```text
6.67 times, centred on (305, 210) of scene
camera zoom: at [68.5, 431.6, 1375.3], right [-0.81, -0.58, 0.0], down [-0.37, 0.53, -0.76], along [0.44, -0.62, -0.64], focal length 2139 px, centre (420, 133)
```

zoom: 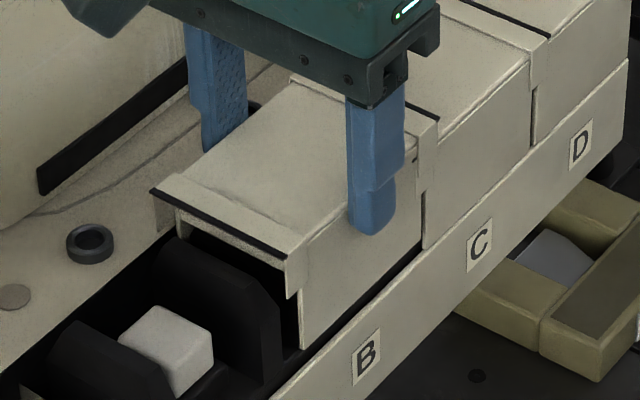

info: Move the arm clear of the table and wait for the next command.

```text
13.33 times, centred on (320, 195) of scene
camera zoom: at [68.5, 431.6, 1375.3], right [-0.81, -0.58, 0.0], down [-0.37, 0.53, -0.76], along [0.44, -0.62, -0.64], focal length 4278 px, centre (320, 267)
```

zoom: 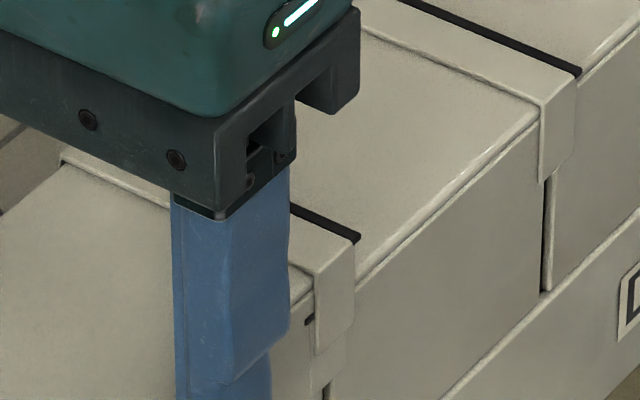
^^^^
## The request
Print the whole listing above once more, word for word, without its pictures. Put each line that is not blank into a JSON list as a string.

## Completed exercise
[
  "```text",
  "6.67 times, centred on (305, 210) of scene",
  "camera zoom: at [68.5, 431.6, 1375.3], right [-0.81, -0.58, 0.0], down [-0.37, 0.53, -0.76], along [0.44, -0.62, -0.64], focal length 2139 px, centre (420, 133)",
  "```",
  "zoom: ",
  "info: Move the arm clear of the table and wait for the next command.",
  "```text",
  "13.33 times, centred on (320, 195) of scene",
  "camera zoom: at [68.5, 431.6, 1375.3], right [-0.81, -0.58, 0.0], down [-0.37, 0.53, -0.76], along [0.44, -0.62, -0.64], focal length 4278 px, centre (320, 267)",
  "```",
  "zoom: "
]